L’humanisme de Véronèse s’exprime ainsi par l’intérêt qu’il porte à l’individu et à la personnalité.
Lucrèce : elle concentre autour d’elle la foule des visiteurs. Véronèse s’appuie sur le texte de TiteLive: l’œuvre est un portrait autant qu’un traité de morale. On retrouve quoique plus sobre, la somptuosité de l’art de Véronèse. Lucrèce est en train de se donner la mort après avoir relaté à ses proches son viol par Tarquin le jeune, fils du roi de Rome. Exemplum virtutis et figure allégorique, Lucrèce occupe tout l’espace de la toile, somptueuse femme dans une composition pyramidale légèrement désaxée pour annoncer la chute qui va suivre, sobriété dans l’expression des sentiments et de la douleur, Véronèse exprime à merveille le chagrin contenu, la détermination et la noblesse des sentiments et en même temps, quelle sensualité !

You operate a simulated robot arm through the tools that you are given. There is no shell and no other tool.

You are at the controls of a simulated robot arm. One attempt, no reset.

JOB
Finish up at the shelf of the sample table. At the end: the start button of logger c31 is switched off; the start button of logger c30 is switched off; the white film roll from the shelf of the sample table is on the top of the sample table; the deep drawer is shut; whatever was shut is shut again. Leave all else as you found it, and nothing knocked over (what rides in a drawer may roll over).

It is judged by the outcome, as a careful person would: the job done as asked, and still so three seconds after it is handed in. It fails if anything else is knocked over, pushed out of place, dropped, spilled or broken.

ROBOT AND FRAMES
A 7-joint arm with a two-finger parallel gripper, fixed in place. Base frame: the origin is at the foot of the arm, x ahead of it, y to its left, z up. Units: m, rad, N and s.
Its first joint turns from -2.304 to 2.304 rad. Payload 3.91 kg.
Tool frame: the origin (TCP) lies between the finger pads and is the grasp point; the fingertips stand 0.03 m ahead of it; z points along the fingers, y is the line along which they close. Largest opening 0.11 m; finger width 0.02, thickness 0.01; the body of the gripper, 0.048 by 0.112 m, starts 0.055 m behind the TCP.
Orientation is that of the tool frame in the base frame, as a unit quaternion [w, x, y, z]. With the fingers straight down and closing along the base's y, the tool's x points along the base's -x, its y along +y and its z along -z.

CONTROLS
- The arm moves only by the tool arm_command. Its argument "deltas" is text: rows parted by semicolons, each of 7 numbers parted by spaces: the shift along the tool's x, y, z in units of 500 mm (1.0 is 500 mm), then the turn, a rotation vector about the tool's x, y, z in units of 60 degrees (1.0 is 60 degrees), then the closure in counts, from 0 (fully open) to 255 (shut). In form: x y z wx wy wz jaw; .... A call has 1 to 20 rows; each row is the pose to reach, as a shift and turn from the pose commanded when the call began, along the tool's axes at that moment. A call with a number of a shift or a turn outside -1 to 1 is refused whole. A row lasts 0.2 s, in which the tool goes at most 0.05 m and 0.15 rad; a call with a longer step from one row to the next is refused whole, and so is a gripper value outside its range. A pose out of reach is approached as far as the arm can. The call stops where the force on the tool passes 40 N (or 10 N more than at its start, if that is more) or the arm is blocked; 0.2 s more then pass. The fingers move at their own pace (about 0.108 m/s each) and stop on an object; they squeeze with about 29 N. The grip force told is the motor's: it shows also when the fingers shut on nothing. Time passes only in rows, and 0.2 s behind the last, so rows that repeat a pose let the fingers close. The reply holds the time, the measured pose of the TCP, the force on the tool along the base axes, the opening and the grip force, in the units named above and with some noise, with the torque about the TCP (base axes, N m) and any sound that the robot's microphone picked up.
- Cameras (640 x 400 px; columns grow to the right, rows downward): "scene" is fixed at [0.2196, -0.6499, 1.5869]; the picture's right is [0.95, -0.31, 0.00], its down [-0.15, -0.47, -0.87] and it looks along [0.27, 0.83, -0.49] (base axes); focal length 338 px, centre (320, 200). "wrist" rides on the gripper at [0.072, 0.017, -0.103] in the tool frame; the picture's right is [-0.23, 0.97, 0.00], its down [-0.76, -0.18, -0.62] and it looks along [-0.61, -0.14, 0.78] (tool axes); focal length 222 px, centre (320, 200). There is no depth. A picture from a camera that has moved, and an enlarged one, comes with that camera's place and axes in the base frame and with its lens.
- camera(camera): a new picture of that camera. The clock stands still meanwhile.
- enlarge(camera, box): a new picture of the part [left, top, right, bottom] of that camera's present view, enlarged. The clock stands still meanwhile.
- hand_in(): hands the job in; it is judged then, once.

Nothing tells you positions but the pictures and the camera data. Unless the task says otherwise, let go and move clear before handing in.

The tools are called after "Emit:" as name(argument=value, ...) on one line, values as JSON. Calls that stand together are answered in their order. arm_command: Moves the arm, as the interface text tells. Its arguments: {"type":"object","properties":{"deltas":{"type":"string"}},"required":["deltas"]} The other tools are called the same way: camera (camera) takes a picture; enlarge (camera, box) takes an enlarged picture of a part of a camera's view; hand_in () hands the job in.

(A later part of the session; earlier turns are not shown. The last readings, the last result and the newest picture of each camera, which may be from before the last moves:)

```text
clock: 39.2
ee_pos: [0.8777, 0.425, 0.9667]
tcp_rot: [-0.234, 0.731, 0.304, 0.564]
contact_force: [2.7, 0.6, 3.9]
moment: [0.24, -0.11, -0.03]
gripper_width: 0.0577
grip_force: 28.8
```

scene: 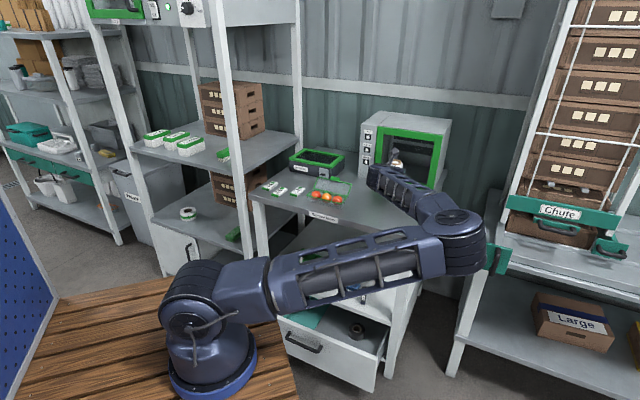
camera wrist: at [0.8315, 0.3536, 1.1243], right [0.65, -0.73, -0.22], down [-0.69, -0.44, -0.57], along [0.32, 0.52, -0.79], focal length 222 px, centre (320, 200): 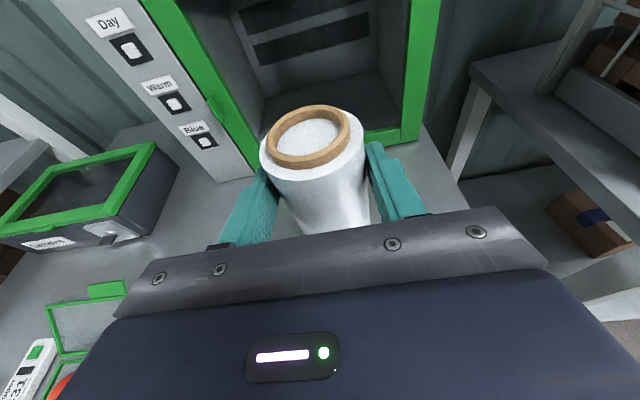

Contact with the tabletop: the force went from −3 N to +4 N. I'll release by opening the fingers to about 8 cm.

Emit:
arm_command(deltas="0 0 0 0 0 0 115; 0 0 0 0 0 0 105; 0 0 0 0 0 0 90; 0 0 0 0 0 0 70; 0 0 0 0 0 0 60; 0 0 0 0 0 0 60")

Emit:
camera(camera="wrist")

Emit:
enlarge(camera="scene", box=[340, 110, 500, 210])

Exprimer de nobles sentiments :
Ce qui par ailleurs fait de Véronèse un artiste supérieur à d’autres c’est le choix du moment de l’action ou de l’histoire qui détermine sa facture et qui donne à ses scènes plus de grandeur . Comparons sa Lucrèce à celle de Titien (Cf. : Tarquin et Lucrèce) et aussi : Mars et Vénus avec un cheval et Vénus, Mars et Vulcain) du Tintoret ! ! ! thème érotique pour le premier et franchement grivois et vulgaire pour le second.
Il y a dans l’œuvre de Véronèse le refus de la scène triviale, des sentiments bas. Il choisit le moment de l’action où les personnages ont à montrer leur force, leur grandeur d’âme et la maîtrise d’eux-mêmes.